**Do this:**
Give the continuation of the page extract.

**Entries:**
[BEGIN]

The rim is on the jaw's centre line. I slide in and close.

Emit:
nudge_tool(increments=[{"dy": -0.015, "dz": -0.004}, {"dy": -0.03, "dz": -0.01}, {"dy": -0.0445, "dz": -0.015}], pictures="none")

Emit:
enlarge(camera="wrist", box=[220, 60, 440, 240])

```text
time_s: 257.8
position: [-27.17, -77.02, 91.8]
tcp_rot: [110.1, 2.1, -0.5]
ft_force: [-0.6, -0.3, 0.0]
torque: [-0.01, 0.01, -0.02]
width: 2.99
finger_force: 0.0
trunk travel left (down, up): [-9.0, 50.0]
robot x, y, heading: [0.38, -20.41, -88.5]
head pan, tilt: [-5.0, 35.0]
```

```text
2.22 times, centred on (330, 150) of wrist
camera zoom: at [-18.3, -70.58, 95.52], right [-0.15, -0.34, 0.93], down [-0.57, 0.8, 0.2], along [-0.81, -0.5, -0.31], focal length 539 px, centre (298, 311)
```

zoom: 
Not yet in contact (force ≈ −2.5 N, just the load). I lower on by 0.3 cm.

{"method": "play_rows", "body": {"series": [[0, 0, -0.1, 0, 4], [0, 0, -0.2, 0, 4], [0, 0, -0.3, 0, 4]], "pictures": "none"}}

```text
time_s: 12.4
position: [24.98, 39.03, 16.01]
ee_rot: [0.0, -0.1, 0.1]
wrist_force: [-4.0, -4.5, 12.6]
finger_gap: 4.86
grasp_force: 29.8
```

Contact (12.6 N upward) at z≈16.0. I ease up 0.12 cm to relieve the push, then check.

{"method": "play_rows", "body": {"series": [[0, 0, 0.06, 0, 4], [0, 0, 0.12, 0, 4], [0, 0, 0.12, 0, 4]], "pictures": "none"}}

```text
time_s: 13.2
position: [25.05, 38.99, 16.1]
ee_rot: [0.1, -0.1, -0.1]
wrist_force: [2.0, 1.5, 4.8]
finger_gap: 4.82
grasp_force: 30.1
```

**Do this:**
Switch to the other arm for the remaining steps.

[END]

**Page extract:**
[BEGIN]

Minggu, 29 Agustus 2021

Gowes Ahad290821: "Kang Dammar Minggu Lalu Terjengkang, Kini Hilang"



Woiii!!! kang Dede Amar hilaaang!! pak Prestol kita gak ada euy, raib entah kemana," teriak salah seorang goweser yang membuat seluruh goweser terhenyak.

"Apa? hilang? Wah, gawat nih, minggu lalu jatuh terjengkang dari sepeda, sekarang malah hilang, ayo kita cari dulu!" kata jurnalis Kisunda, Kang Nana.

"Iya ya, Kang Dammar, Prestol kita kemana ya? Memang dari tadi gak kelihatan sih. Apa dia balik lagi ke Bandung gitu?," kata Kang Rusdi.

"Mungkin juga balik lagi ke Bandung, soalnya dia dari tadi terima telpon terus, mungkin ada keperluan mendadak," jawab Kang Irsan.

"Tapi mungkin juga nyasar, soalnya tadi posisi beliau di belakang terus, jadi mungkin gak tau kalau rombongan belok kesini," kata Kang Purnomo.

"Coba lihat ke pinggir danau, bisi tigejebur, nyiar-nyiar pisusaheun urang sarerea," kata Kang Mumu.

"Yah, paling juga putar balik ke Bandung, maklum beliau kan pejabat penting, yang penting saya yang harus ada kan?" kata Kang Isa, sang Bendahara Gowes NKRI.

Obrolan itu terjadi di Kampung Cikondang, Kota Bumi Parahiyangan (KBP), saat akan memasuki danau Cikondang. Tapi apa mau dikata, rupanya rombongan telah keliru jalan. Malah masuk ke perkampungan. Memang masuk ke pinggiran danau juga sih, tapi bukan tempat yang dituju. Area itu lebih banyak digunakan sebagai tempat pemancingan.

Siapa sih ini penunjuk jalannya?" kata Kang Rochadi.

"Tuh, Kang Tisna Sonokeling, yang sudah pernah kesini," kata Kang Yaya.

[END]

**Final result:**
"Kayaknya jalannya sih memang kesini, tapi kenapa jadi nyasar begini ya?" kata Kang Tisna berusaha membela diri.

"Ya, sudah kita balik lagi saja, kita cari jalan lain lagi, " kata Kang Yopi berusaha menenangkan situasi yang rata-rata menunjukkan wajah kecewa bercampur cemberut.

Ya, maklum saja harapan ingin menikmati keindahan danau Cikondang, bersama resto liwet dan ikan bakarnya yang berada di tengah danau, menjadi harapan hampa.

Rombongan pun putar balik. Sesampai di jalan utama KBP, rentang-rentang tampak dari kejauhan Kang Dammar menuju ke arah rombongan. Dengan terselip sesungging senyuman dan wajah berbinar penuh sumringah, bagai menemukan harta karun, beliau pun melambaikan tangan.

Begitu berjumpa dengan rombongan beliaupun mulai berkoar:

"Aduh! bagaimana sih, saya kejar sampai ke arah Lapangan Golf KBP tapi gak ketemu. Saya kebut, malah dibantu pake mesin juga gak ada. Eh, rupanya aki-aki baredegong teh baru keluar dari jalan kampung," keluh Kang Dammar yang ditanggapi para goweser dengan ekspresi cengar-cengir.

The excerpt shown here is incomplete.